Creo que esta fotografía de un amanecer en Lagos se complementa con el poema Finitud de Tomás Segovia.
A Tomás, uno de los poetas que más huella han dejado en mí, le conocí en noviembre de 2007, una tarde de perros, cuando Juanra y yo fuimos a recogerle al apeadero de Monfragüe. Recuerdo especialmente su relato de cómo partió para el exilio con su familia «… yo fui un niño del exilio que hizo el recorrido que cuenta la película …» a Casablanca se refería. Un hombre sabio, repleto de vida, de los que se necesitan escuchar. Cuando se despidió de mí me obsequió con un ejemplar de su antología poética Tierra Firme, con notas manuscritas en los márgenes y con numerosas páginas marcadas con miniposit de colores.
Nos contó que él se consideraba un matriota, un ciudadano del mundo «ni soy español ni mexicano, sino todo lo contrario, lo importante son las lealtades» decía. ¡Qué buenos recuerdos!
FINITUD
La hora resplandece con sus mil fuegos frescos,
quieta y llena de danza,
callada pero risas le rebosan,
linda como el amor
en su fuente bebido.
Y el tiempo vuelve en sí,
se recobra, se deja de locuras
como nosotros que hemos hecho nuestra casa y nuestra dicha
del propio corazón abierto.
Y sin embargo —sin embargo te diría:
«ah, no te rías, dicha triste,
tienes el plomo ya en el ala,
el cenit que es tu gloria te fulmina,
vuelve, no subas más, caerás del otro lado.»

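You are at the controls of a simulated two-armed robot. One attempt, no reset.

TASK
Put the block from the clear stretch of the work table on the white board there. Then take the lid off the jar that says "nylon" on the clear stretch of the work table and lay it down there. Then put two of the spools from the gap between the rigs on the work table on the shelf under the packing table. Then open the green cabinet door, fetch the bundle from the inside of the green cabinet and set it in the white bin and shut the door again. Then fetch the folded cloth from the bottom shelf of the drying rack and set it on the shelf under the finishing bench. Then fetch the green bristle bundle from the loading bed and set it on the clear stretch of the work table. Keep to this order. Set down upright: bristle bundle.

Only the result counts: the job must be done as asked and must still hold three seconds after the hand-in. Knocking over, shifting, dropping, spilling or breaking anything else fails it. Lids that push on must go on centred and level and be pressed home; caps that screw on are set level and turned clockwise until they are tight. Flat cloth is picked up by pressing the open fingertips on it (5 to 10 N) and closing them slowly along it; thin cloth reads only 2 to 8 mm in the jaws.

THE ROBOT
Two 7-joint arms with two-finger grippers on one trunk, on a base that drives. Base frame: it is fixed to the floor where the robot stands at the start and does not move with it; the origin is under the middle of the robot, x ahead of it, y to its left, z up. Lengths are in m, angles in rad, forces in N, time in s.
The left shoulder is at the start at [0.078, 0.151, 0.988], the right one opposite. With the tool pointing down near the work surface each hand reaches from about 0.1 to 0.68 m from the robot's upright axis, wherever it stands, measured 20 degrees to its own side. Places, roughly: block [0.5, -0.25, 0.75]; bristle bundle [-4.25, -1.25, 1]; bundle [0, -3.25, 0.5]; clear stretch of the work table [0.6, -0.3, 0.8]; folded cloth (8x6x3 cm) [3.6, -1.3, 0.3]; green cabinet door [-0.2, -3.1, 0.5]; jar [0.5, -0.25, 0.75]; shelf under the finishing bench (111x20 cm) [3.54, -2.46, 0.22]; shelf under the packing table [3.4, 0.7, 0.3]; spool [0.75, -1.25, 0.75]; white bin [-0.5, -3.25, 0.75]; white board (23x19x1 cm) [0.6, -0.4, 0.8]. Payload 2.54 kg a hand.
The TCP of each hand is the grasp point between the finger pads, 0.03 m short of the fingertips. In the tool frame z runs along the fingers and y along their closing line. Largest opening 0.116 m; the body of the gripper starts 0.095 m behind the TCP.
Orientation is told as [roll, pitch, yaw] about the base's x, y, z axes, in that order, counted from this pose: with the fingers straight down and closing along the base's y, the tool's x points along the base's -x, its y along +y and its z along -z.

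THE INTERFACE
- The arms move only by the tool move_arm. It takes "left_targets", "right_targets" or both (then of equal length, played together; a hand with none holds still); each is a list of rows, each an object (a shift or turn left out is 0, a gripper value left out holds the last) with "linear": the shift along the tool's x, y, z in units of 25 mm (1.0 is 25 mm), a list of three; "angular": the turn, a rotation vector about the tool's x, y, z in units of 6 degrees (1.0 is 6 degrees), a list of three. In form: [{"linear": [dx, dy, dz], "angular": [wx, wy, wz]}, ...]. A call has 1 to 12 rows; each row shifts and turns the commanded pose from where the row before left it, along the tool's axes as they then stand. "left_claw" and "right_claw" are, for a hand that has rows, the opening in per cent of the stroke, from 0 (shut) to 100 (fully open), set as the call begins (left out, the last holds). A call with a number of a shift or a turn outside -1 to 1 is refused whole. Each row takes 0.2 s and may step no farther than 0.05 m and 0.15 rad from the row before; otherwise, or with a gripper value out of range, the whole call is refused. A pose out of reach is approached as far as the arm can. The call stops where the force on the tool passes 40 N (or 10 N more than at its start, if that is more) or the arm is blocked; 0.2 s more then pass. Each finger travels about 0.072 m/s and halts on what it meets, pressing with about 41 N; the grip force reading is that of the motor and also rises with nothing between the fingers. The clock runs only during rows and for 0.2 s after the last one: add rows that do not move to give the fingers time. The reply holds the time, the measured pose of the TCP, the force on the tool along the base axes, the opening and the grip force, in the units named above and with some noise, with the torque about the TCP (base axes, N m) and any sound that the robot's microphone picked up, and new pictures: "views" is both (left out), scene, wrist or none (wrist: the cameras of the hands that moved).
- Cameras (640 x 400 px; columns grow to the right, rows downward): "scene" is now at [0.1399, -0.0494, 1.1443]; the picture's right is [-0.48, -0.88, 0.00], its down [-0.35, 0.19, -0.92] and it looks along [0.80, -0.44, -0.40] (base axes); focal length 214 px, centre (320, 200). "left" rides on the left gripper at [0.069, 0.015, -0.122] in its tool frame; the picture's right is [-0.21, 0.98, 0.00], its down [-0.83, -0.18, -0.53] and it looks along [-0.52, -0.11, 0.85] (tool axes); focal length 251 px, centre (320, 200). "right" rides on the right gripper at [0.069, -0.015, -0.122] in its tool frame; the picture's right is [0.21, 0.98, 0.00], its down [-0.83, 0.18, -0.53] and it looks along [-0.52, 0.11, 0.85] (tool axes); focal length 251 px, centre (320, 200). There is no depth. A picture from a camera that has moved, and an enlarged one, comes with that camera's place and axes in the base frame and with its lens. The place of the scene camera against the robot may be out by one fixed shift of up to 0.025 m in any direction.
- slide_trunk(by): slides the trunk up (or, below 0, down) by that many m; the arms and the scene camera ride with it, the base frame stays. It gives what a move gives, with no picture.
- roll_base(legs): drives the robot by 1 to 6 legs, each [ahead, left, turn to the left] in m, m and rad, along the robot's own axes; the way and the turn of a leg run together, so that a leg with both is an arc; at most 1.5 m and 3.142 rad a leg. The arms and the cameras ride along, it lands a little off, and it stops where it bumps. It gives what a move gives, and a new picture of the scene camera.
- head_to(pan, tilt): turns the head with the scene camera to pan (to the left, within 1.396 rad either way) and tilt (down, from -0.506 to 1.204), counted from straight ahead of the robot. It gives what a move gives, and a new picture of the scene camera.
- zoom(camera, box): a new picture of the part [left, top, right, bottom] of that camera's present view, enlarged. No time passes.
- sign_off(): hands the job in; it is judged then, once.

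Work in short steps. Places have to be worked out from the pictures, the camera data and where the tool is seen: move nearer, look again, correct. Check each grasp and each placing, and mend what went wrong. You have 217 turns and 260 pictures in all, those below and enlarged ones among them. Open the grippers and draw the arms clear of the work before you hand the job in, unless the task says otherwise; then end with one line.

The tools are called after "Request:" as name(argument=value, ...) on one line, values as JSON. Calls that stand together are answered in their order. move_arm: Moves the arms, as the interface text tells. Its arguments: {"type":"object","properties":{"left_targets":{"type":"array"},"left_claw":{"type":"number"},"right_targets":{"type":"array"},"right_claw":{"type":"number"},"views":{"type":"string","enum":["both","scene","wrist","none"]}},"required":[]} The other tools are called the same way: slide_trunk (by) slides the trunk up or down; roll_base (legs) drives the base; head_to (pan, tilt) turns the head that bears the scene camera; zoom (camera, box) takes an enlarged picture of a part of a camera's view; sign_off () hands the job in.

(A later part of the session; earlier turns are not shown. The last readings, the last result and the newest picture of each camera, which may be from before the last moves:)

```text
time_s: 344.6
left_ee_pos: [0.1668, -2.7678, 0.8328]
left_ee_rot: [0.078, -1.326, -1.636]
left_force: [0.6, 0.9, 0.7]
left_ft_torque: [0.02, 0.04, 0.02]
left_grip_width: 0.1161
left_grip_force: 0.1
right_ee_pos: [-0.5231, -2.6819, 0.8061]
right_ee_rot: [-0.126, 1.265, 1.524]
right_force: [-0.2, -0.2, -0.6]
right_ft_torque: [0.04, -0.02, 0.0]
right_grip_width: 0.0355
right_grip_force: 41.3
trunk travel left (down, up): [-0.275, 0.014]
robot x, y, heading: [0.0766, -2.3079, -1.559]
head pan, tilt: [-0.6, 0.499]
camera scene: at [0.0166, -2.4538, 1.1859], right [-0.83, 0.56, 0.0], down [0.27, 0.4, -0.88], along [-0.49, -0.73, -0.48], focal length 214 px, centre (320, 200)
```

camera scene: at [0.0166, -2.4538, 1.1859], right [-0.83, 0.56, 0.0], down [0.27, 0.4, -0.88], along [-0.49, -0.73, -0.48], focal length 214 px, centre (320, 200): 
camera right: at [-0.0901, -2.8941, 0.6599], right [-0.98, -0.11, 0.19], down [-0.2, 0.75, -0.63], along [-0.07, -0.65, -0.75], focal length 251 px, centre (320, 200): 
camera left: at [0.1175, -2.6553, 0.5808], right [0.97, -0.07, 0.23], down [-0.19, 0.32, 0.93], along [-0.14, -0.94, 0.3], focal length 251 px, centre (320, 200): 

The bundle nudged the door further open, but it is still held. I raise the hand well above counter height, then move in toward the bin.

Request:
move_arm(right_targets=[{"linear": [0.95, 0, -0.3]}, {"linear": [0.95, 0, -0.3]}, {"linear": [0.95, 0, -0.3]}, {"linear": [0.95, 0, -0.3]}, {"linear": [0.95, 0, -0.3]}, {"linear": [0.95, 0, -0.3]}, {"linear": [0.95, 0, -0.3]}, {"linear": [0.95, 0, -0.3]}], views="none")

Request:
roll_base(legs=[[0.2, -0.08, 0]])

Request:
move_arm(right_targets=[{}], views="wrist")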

Pero ¿cómo negarte lo que es tuyo,
hora de perfección, porque eres breve?
Danza, sí. Crece, sí. Condensa tu belleza
cuyo peso ha de ahogarme.
Yo me aprieto la herida para hablarte
con una voz sin mengua:
mortal tesoro mío, sin porvenir te amo,
en la muerte hago el lecho de estas nupcias.
Yo canto entre tus brazos navegando el tiempo
sobre el regio oleaje de su danza,
aunque en su corazón remoto oigo luchar
dos tigres que enlazados ruedan hacia la noche.